Otuz iki kısım, tekmili birden, dört kol çengi vaziyetinde devam eden açıklamalar arasında en matrak, en komik, akla en fazla ziyan veren açıklama Dışişlerinden geliyor, Amerika’da devam eden Reza Zarrab davası ile ilgili olarak.
Dışişleri açıklamasına gelinceye kadar zikzaklar ve çelişkiler zaten birbirini izliyor.
- AKP davaya hem “kumpas” diyor, hem savcılık Zarrab’ın Türkiye’deki mal varlığına el koyuyor.
- AKP hem “Zarrab davasında çıkacak kararın bizim için hiç bir hükmü yoktur” diyor, hem davayı canla başla izliyor.
- Davayı hem “tiyatro” olarak niteliyor, hem Amerika’ya “Zarrab’ın Türkiye’de yargılanması için” nota veriyor.

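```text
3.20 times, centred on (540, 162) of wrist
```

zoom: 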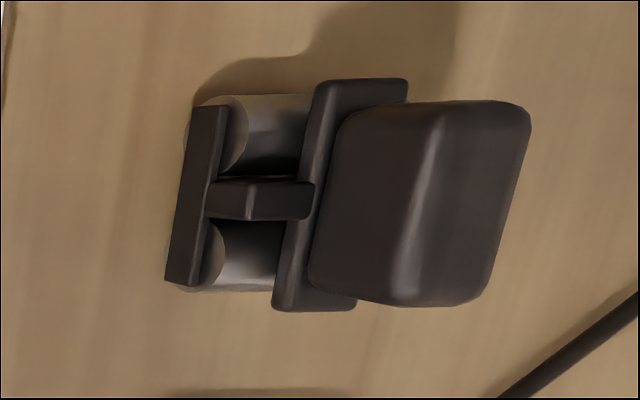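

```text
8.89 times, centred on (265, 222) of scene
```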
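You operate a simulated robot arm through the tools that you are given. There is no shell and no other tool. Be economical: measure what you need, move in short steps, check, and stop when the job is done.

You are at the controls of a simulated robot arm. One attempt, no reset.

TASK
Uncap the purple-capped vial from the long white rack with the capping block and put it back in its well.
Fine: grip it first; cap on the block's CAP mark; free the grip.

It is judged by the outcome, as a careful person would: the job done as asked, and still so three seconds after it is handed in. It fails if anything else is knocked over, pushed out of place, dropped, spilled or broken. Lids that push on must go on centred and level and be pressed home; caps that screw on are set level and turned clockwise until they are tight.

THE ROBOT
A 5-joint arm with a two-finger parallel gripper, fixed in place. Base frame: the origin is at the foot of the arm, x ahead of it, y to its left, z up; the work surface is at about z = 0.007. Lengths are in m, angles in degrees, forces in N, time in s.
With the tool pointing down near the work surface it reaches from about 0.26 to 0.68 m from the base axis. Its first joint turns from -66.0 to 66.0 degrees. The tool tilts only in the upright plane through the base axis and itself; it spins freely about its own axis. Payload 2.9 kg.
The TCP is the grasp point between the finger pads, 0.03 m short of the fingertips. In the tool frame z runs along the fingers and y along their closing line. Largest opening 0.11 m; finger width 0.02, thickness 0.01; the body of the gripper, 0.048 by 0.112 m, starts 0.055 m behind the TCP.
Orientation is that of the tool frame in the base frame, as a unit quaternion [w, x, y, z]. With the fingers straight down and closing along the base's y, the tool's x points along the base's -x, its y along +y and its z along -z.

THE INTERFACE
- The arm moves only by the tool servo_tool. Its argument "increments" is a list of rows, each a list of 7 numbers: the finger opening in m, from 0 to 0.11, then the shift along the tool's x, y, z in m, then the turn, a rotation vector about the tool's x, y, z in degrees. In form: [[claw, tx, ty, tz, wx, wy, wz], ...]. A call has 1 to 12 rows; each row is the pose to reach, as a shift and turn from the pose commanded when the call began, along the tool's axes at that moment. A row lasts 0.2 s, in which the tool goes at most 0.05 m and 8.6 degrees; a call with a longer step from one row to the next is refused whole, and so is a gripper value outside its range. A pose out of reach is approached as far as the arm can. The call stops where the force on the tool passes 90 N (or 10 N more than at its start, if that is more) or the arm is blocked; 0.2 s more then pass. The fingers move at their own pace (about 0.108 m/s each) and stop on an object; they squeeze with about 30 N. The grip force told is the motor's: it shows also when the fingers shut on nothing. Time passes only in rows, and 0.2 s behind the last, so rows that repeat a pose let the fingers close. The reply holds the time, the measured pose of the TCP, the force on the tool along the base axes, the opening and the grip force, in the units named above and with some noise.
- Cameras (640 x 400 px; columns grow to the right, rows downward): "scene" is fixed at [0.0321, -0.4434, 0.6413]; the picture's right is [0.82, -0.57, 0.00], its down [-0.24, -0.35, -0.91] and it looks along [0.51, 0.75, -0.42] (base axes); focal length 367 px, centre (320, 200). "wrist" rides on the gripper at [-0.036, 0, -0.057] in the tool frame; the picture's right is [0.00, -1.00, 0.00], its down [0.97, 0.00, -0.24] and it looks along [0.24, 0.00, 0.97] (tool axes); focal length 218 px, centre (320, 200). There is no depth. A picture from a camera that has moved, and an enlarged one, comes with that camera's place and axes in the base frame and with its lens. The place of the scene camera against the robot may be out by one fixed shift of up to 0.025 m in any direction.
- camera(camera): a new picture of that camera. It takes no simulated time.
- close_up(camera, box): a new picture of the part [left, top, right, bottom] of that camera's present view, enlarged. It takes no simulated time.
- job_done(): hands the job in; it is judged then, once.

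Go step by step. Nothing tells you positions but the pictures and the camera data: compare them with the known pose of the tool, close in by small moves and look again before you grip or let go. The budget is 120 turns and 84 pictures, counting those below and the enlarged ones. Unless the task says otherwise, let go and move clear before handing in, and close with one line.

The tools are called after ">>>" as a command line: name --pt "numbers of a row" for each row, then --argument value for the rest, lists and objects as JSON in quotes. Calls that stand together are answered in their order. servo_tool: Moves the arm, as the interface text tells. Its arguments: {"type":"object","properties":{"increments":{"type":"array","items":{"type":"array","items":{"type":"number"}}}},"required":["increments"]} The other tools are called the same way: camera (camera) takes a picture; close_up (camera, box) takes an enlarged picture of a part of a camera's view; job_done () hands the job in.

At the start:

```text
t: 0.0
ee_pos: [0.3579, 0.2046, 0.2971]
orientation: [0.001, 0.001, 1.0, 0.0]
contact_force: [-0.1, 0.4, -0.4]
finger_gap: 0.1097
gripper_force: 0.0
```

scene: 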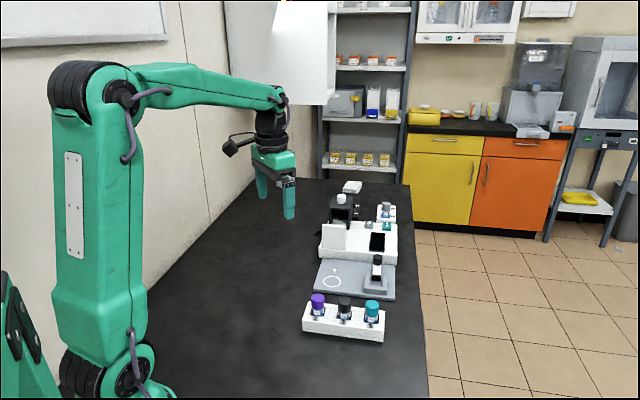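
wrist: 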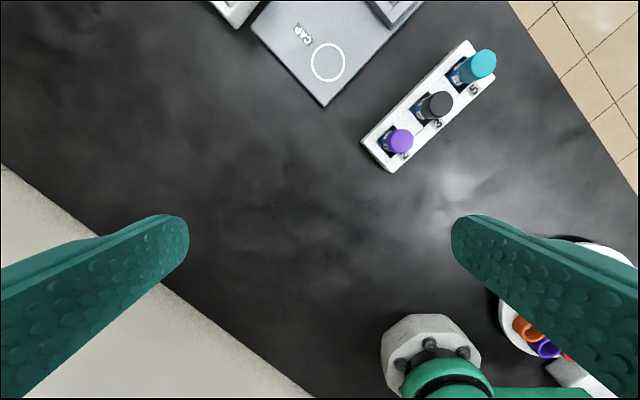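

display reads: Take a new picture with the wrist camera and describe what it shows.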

- Daha en baştan Zarrab’ı hem Türkiye’de yargılamıyor, hem şimdi Türkiye’de yargılanması için çırpınıyor.
- Zarrab’a daha en başta bakanlar törenle hem ödüller veriyor, hem bugün “casus” diye damgalıyor.
Baştan sona tutarsızlık manzumesi.
Kimse fark etmiyor sanıyor AKP ama, bu tutarsızlıklar bir telaşın ifadesi.
Zarrab, “acaba başka neler söyleyecek”, kaygısı.
Amerika’daki yargılamanın madem “hiç bir kıymeti harbiyesi yok”, orada oynanan madem “bir tiyatro”, olay madem bir “kumpas”...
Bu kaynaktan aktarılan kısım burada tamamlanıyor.